One of the largest factors of a great first impression is your enthusiasm. In sales, if you are enthusiastic about your product and company, your prospect will be too.
I’ve seen excellent demos that thoroughly explained a product in all of its technical depth, but never felt any excitement. On the other hand, I’ve seen surface-level demos that essentially said, “Hey! Look how awesome this product is!” and come away feeling pumped about the product. The salesperson’s enthusiasm is contagious, and that first impression gives them an edge.
Enthusiastic employees spur customers to become advocates. If you are excited about your company, it rubs off on your prospects, and they buy your excitement as much as they buy the benefits of your solution. Over the past seven years, companies with engaged and enthusiastic employees grew their revenues 2.5 times more than companies with low employee engagement.
One important note is that your enthusiasm absolutely must be genuine and not be overbearing in any way. False excitement is easy to detect and too much will turn off your prospects and drive them away, much like the insurance salesman from Groundhog Day.
Genuine enthusiasm does not come naturally to everyone, and that’s not a bad thing. In order to create enthusiasm in sales, there are several steps you can take in order to find your genuine excitement.
First and foremost, it is extremely difficult to be positive unless you like what you do. It’s important that you care about your company, your products, and your customers. Align yourself with your company’s mission, take time to learn what they seek to accomplish, and how they have positively impacted customers through real success stories. Find the reasons why you want your company and team to succeed. If you don’t actually love your product, how can you make others love it?
Expanding your knowledge is an easy way to become more enthusiastic about what you do. Learn your industry, the verticals you sell to, and your customer personas. Understand your product inside and out, as well as all the unique way it has created success for your customers.
Be a valuable resource for your prospects. Don’t just be a salesperson, utilize your knowledge to actually help them. You will find this is more fulfilling. If you have a passion for learning, knowing more about your product is an excellent way to develop passion. Your prospects will view you as a business partner instead of just a sales rep.

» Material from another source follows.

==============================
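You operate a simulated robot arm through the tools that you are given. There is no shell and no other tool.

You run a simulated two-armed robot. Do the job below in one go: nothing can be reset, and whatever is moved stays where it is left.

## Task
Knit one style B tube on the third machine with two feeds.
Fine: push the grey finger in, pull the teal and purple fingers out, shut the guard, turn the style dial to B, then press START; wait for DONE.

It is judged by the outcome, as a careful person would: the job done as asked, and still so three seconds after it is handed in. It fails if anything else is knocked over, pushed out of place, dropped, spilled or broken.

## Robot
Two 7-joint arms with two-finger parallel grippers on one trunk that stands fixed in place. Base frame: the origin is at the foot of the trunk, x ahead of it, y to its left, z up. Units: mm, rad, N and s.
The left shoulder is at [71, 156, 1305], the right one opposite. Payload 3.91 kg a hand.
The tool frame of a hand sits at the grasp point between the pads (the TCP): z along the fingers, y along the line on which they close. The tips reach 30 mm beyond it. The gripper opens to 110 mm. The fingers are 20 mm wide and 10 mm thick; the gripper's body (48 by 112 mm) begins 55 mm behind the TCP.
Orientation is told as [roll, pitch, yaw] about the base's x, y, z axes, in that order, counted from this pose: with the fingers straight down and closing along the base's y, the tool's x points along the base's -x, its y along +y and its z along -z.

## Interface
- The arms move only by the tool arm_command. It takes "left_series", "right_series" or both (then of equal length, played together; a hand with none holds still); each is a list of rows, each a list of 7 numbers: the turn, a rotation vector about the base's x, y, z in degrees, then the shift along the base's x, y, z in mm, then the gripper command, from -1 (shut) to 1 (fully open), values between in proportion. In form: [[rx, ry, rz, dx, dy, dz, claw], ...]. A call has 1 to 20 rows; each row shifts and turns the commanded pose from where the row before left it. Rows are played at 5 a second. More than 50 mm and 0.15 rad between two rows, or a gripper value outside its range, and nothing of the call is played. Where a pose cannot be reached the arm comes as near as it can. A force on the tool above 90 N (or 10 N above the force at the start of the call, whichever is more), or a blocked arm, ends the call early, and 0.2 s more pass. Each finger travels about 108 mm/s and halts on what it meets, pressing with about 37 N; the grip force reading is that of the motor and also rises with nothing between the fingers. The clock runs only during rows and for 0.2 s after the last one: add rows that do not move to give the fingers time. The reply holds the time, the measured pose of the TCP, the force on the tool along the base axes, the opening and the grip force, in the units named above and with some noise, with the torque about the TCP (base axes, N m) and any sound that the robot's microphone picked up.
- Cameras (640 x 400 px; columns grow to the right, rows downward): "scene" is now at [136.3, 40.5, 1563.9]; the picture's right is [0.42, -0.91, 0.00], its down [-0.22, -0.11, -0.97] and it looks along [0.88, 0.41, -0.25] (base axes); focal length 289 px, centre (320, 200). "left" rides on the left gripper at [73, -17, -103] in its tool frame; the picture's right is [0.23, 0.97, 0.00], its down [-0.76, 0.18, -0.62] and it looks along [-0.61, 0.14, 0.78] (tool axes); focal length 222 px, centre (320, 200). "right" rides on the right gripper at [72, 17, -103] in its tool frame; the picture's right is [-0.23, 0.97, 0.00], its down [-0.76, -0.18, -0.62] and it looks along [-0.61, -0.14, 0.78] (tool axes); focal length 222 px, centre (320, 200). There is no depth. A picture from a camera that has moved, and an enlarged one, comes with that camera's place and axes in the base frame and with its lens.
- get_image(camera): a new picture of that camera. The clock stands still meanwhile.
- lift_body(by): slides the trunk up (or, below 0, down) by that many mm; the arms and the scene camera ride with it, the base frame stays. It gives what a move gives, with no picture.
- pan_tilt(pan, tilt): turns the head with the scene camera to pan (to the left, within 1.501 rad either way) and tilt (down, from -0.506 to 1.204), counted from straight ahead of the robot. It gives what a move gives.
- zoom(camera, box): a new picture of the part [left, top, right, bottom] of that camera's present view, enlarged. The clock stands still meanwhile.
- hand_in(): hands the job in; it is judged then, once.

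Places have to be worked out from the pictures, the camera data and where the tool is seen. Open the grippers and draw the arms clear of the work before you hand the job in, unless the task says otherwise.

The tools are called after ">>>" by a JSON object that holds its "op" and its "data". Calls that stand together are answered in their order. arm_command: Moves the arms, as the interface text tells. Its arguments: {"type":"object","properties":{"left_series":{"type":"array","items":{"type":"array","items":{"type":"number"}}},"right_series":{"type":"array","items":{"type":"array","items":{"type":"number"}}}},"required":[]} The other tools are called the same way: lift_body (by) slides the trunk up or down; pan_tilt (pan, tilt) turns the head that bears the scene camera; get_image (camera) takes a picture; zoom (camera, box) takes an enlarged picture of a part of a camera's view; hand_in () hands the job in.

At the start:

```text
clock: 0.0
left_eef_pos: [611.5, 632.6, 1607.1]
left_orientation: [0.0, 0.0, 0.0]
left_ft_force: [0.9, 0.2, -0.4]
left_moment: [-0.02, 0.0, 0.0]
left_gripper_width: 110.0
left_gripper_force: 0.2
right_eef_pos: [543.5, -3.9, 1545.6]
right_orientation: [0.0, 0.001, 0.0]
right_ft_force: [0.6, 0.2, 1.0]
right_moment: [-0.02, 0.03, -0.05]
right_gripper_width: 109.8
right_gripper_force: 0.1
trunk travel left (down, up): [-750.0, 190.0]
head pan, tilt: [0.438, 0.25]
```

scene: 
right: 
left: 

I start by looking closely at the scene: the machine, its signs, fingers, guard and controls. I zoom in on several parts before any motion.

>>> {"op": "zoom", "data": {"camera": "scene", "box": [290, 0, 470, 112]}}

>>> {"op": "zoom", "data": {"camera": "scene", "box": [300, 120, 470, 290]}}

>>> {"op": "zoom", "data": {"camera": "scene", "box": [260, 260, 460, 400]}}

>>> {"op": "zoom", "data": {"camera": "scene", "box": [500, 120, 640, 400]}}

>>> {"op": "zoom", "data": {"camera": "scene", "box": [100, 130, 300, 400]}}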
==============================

Show me someone who is curious and I’ll show you someone with great sales potential. Along with having a complete understanding of your product, people who are curious to learn more make great salespeople because they genuinely want to know about the people they are selling to and how they can help them.
Be interested in your prospects, not just as customers, but as people. Be curious about who they are and what they want to accomplish. Questions are key to unlocking a buyer’s intent. Ask about their company, their products, and how they help people. Understand why they why they are shopping for a product like yours and how they plan on using it to make them better. Curiosity about your prospect’s problems creates enthusiasm for solving them, and you appear as a person who wants to help.
This may be the toughest to do. Sometimes it comes down to just believing. No matter what else you do, conviction that you, your company, and your products are making a difference in people’s lives. Believe that you are legitimately solving people’s problems and helping them be better. Believe that what you are doing is right, and that you are capable of exceeding your goals.
Enthusiasm is infectious, especially when it comes to sales. When you genuinely share your passion about your product and are excited about what it can do for your prospects, they feel it too. You and your product instantly become more likeable, and your sales process becomes easier.